== DIRECTIONS FOR THIS TASK ==
Transcribe the material verbatim in full; the pictures do not belong in the copy. Return a JSON list in which every string is one line; blank lines are skipped.

_ _ _ _

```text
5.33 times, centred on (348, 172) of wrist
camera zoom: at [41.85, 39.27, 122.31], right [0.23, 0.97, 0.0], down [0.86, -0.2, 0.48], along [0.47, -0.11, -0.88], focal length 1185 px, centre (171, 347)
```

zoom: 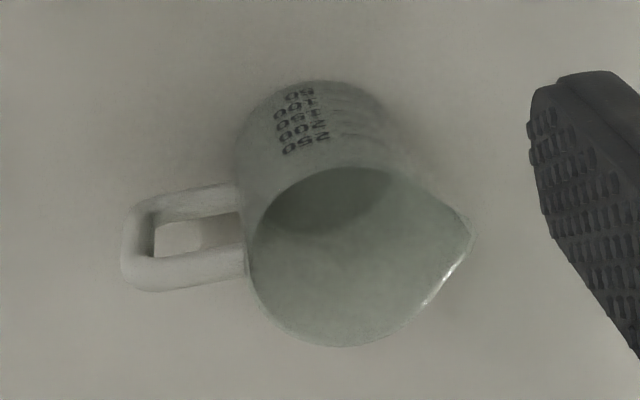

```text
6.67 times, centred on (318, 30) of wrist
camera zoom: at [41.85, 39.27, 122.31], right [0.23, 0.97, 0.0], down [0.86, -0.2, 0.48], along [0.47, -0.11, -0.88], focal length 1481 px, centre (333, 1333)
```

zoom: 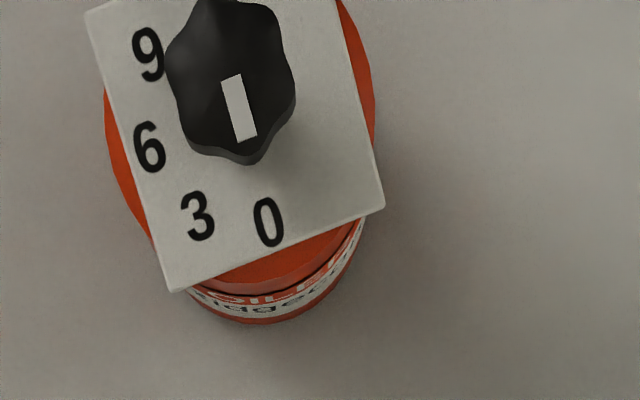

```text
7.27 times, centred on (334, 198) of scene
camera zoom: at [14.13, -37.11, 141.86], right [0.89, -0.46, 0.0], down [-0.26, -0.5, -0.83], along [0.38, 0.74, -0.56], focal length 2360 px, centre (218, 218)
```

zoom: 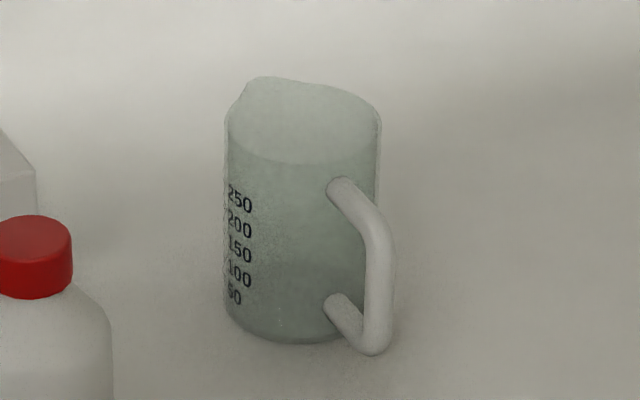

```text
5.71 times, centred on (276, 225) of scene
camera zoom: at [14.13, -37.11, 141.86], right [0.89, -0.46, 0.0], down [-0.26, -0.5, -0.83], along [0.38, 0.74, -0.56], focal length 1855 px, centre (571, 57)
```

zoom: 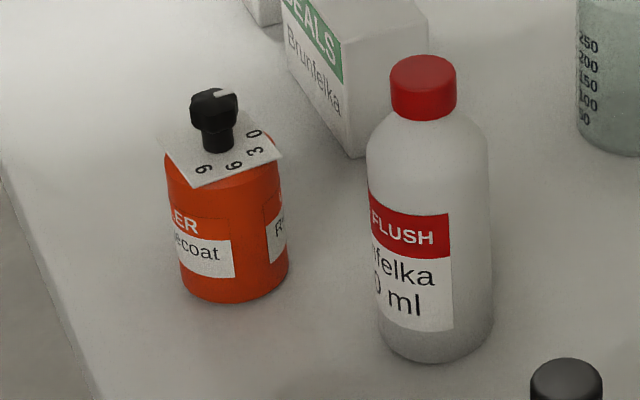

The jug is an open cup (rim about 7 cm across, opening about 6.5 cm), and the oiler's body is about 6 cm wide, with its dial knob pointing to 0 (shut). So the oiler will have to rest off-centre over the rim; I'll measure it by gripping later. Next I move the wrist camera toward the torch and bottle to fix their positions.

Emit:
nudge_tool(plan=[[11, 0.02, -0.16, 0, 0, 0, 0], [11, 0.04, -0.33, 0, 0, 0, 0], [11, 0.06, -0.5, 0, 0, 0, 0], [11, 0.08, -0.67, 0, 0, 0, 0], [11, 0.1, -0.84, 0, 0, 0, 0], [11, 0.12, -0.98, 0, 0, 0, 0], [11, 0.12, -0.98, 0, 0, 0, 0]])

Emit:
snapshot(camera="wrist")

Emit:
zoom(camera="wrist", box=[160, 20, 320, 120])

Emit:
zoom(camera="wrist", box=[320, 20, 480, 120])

_ _ _ _

== TASK RESPONSE ==
[
  "```text",
  "5.33 times, centred on (348, 172) of wrist",
  "camera zoom: at [41.85, 39.27, 122.31], right [0.23, 0.97, 0.0], down [0.86, -0.2, 0.48], along [0.47, -0.11, -0.88], focal length 1185 px, centre (171, 347)",
  "```",
  "zoom: ",
  "```text",
  "6.67 times, centred on (318, 30) of wrist",
  "camera zoom: at [41.85, 39.27, 122.31], right [0.23, 0.97, 0.0], down [0.86, -0.2, 0.48], along [0.47, -0.11, -0.88], focal length 1481 px, centre (333, 1333)",
  "```",
  "zoom: ",
  "```text",
  "7.27 times, centred on (334, 198) of scene",
  "camera zoom: at [14.13, -37.11, 141.86], right [0.89, -0.46, 0.0], down [-0.26, -0.5, -0.83], along [0.38, 0.74, -0.56], focal length 2360 px, centre (218, 218)",
  "```",
  "zoom: ",
  "```text",
  "5.71 times, centred on (276, 225) of scene",
  "camera zoom: at [14.13, -37.11, 141.86], right [0.89, -0.46, 0.0], down [-0.26, -0.5, -0.83], along [0.38, 0.74, -0.56], focal length 1855 px, centre (571, 57)",
  "```",
  "zoom: ",
  "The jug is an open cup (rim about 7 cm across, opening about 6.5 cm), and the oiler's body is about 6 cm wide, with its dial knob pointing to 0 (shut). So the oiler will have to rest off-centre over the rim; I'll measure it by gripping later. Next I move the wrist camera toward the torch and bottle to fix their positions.",
  "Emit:",
  "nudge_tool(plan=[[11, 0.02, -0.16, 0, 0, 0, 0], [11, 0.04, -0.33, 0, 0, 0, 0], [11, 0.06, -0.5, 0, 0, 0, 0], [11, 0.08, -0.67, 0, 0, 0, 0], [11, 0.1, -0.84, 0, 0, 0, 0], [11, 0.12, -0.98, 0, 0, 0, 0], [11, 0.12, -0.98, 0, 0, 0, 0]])",
  "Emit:",
  "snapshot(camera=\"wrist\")",
  "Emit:",
  "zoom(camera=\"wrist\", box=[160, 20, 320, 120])",
  "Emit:",
  "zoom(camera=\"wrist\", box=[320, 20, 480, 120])"
]